Job =>
Your task is to copy the lines between the line containing "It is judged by" and the line containing "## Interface", counting both of those lines, and to emit nothing more.

╔══

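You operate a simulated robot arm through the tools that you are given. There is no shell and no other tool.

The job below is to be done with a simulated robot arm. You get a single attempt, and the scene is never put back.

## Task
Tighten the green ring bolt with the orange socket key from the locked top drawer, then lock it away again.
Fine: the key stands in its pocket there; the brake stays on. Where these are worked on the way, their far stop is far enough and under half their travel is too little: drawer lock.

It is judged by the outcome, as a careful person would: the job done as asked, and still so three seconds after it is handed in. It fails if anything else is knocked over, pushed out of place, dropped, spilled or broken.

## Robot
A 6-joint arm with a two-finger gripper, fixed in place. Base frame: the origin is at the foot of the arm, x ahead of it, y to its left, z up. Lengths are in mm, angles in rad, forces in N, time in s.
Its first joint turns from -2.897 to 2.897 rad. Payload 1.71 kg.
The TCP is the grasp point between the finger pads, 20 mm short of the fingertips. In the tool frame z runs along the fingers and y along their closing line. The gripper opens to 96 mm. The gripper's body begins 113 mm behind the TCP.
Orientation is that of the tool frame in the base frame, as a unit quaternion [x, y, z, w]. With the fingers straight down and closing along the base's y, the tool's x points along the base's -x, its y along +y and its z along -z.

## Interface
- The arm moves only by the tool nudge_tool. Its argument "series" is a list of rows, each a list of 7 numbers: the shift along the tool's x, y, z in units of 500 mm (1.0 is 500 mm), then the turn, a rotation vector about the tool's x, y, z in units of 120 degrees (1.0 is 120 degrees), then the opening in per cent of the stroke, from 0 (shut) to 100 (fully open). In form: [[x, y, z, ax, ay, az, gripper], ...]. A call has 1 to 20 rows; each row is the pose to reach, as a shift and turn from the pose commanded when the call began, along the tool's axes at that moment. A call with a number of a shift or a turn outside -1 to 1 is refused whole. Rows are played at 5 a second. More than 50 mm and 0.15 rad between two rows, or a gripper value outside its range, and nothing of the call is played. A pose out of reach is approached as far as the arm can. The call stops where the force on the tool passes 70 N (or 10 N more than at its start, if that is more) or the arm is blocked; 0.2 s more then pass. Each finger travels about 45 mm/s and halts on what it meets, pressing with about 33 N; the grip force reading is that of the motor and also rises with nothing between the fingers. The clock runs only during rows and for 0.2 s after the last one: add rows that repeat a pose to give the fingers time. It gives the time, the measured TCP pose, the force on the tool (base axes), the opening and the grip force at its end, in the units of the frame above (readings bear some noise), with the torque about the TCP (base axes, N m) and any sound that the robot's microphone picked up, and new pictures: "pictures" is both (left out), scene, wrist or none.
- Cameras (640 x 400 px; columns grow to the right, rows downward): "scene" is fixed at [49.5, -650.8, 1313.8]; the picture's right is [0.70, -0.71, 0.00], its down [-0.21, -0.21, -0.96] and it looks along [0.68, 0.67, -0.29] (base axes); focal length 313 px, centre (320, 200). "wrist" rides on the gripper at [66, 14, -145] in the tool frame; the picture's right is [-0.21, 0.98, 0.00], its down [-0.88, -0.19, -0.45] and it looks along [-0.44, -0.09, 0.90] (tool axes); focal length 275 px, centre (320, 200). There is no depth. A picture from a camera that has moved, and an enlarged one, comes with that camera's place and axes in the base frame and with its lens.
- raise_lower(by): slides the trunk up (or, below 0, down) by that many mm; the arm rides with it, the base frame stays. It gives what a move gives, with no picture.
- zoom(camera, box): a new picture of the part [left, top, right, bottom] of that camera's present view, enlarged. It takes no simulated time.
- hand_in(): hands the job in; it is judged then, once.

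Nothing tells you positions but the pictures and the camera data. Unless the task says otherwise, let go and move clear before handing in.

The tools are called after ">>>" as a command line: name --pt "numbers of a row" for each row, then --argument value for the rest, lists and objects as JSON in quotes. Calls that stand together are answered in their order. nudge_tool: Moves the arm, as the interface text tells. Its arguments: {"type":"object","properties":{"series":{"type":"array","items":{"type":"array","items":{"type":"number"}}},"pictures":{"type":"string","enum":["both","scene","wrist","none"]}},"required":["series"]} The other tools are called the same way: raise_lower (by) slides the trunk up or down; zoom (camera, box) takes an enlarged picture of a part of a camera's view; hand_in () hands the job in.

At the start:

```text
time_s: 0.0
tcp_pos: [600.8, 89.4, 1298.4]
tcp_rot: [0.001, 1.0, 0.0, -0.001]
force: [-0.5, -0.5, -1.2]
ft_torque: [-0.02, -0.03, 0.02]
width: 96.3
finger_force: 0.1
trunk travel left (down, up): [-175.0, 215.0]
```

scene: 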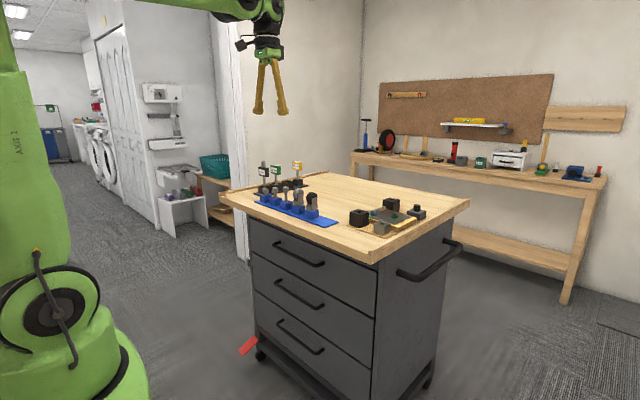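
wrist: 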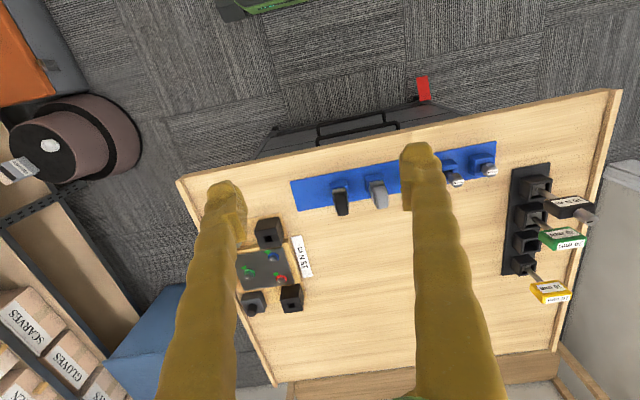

╚══

Completed task =>
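It is judged by the outcome, as a careful person would: the job done as asked, and still so three seconds after it is handed in. It fails if anything else is knocked over, pushed out of place, dropped, spilled or broken.

## Robot
A 6-joint arm with a two-finger gripper, fixed in place. Base frame: the origin is at the foot of the arm, x ahead of it, y to its left, z up. Lengths are in mm, angles in rad, forces in N, time in s.
Its first joint turns from -2.897 to 2.897 rad. Payload 1.71 kg.
The TCP is the grasp point between the finger pads, 20 mm short of the fingertips. In the tool frame z runs along the fingers and y along their closing line. The gripper opens to 96 mm. The gripper's body begins 113 mm behind the TCP.
Orientation is that of the tool frame in the base frame, as a unit quaternion [x, y, z, w]. With the fingers straight down and closing along the base's y, the tool's x points along the base's -x, its y along +y and its z along -z.

## Interface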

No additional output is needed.